Entonces llego a la fila y te veo. Peinado impecable, de peluquería. Si el pelo es liso, nada de puntas abiertas ni de electricidad. De alisado con keratina instantáneo. Si es rizado, cero encrespamiento y bucles u ondas al aire perfectos. 
Vestido, traje de chaqueta divinos, con taconazos imposibles que ni yo para una boda. Bolso a juego, collar, pulseras, maquillaje impoluto. Ese eye liner perfecto, ese conjunto de sombras de ojos. Ni un brillo en la cara. Un anuncio de Max Factor y Pantene viviente, andante.

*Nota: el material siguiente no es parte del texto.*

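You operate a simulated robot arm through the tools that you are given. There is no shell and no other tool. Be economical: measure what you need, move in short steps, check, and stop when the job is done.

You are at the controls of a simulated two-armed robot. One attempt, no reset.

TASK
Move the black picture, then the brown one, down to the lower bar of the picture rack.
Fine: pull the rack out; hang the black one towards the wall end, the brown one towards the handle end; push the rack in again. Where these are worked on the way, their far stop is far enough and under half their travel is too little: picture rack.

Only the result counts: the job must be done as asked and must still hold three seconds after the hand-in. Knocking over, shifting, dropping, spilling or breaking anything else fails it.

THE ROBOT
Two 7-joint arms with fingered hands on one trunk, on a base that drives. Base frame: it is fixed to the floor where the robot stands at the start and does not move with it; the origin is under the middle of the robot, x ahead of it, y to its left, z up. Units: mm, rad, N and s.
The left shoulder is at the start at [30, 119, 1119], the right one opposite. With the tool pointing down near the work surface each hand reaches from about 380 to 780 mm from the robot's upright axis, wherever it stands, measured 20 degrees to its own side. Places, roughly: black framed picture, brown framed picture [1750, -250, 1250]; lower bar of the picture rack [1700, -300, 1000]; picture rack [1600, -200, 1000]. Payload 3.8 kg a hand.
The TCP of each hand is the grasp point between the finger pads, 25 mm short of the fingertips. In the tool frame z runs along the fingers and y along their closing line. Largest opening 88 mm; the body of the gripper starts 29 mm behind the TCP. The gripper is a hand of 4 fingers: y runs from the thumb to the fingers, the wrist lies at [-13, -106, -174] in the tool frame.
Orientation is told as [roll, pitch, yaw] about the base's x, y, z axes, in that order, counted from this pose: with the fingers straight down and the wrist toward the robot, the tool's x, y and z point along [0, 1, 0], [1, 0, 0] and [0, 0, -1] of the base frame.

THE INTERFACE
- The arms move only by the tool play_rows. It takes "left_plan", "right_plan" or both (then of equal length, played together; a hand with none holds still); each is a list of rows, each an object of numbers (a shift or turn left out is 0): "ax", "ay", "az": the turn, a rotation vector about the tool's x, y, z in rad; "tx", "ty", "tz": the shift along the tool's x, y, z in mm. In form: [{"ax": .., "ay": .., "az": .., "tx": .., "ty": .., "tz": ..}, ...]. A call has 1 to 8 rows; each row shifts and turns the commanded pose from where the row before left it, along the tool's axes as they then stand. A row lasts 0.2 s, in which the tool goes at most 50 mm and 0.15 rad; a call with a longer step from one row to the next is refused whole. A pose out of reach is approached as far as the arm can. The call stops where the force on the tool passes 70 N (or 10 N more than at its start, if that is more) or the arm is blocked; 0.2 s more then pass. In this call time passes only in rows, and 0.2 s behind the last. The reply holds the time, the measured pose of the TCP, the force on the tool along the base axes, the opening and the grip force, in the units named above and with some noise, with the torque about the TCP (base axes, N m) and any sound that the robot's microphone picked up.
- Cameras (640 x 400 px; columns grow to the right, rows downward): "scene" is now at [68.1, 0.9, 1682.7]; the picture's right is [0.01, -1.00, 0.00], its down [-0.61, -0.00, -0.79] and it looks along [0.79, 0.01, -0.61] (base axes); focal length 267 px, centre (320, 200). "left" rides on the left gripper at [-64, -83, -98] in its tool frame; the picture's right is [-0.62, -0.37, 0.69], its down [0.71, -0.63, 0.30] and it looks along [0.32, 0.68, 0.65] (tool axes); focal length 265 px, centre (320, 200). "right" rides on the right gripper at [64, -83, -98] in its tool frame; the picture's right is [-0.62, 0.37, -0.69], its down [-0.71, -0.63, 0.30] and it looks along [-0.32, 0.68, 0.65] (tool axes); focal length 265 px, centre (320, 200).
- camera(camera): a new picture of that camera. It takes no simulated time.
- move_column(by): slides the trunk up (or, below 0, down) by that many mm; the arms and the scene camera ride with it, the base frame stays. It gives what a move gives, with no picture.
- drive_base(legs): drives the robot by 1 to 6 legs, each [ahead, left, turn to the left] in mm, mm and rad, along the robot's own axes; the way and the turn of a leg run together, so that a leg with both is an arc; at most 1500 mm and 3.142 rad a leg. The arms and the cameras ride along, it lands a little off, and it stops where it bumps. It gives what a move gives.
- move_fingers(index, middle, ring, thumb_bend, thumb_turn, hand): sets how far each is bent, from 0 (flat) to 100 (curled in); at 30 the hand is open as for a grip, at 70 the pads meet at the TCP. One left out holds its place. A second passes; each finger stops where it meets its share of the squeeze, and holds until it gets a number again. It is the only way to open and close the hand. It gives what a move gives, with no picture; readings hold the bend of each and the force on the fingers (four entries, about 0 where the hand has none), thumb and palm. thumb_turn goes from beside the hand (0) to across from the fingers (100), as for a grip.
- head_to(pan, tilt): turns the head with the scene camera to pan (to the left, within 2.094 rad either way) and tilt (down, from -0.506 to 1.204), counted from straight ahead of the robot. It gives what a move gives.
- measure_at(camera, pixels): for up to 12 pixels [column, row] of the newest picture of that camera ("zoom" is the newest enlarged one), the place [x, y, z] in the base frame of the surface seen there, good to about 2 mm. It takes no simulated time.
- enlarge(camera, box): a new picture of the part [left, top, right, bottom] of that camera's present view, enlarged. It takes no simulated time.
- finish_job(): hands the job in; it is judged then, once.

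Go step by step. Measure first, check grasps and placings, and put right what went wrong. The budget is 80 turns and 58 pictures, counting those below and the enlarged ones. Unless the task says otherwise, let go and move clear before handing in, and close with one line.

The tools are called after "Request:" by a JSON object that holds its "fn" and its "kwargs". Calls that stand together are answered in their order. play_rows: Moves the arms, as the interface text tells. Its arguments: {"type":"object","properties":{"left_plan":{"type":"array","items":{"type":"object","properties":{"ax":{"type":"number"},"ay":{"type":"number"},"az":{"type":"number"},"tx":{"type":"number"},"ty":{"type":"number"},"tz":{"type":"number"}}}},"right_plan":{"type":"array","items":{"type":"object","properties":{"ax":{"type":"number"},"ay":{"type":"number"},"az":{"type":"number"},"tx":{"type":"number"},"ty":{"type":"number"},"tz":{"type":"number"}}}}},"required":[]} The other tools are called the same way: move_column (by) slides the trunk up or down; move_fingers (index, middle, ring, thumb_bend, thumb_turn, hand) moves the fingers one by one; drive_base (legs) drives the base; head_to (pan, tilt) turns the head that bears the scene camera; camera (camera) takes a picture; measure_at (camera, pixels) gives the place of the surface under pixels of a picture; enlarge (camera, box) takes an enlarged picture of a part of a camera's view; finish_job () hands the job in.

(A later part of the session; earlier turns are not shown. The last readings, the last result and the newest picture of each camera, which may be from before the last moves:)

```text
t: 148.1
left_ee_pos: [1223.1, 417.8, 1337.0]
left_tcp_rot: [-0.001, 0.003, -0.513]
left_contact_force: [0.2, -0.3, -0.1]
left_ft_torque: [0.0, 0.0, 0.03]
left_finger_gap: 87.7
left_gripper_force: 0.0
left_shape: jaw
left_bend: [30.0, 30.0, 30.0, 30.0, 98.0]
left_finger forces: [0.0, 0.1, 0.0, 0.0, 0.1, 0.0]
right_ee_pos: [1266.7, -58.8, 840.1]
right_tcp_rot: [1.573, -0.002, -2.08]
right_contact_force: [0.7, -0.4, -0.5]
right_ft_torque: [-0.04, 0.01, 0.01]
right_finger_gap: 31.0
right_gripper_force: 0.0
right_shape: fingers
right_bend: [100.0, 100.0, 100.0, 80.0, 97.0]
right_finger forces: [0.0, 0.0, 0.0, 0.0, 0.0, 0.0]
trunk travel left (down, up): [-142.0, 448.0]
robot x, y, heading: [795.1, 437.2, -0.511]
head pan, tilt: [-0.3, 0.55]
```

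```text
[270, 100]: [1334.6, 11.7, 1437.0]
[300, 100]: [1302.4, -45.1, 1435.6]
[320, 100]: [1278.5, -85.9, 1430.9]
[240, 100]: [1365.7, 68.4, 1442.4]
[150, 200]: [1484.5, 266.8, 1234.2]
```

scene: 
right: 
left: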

Sonriente, relajada. Emanando feminidad.
Y me atrapas hipnóticamente. No puedo dejar de mirarte.
Te admiro y te odio a partes iguales.
¿A qué hora te levantarás? ¿Te acuestas así, con una mascarilla de gel frío para conservarte?¿Vives criogenizada? ¿Tienes un personal assistant?¿Tus hijos no corren?¿No se te escapan?¿Te obedecen a la primera?¿Niños piedra?

Porque os digo amigas, que haberlas haylas, y no son pocas. Y entre ellas se huelen y se juntan, en enjambre, se atraen, reconocen, Mente colectiva.
¿Es algo del colegio, del ambiente?
Llegas a casa con el firme propósito de emularla para recogerles a mediodía, y al final te pones lo mismo pero al menos te has duchado.
Que una, ante todo es muy limpia.

Si eres una de ellas. cuéntame tu secreto, que compartir es vivir hermana.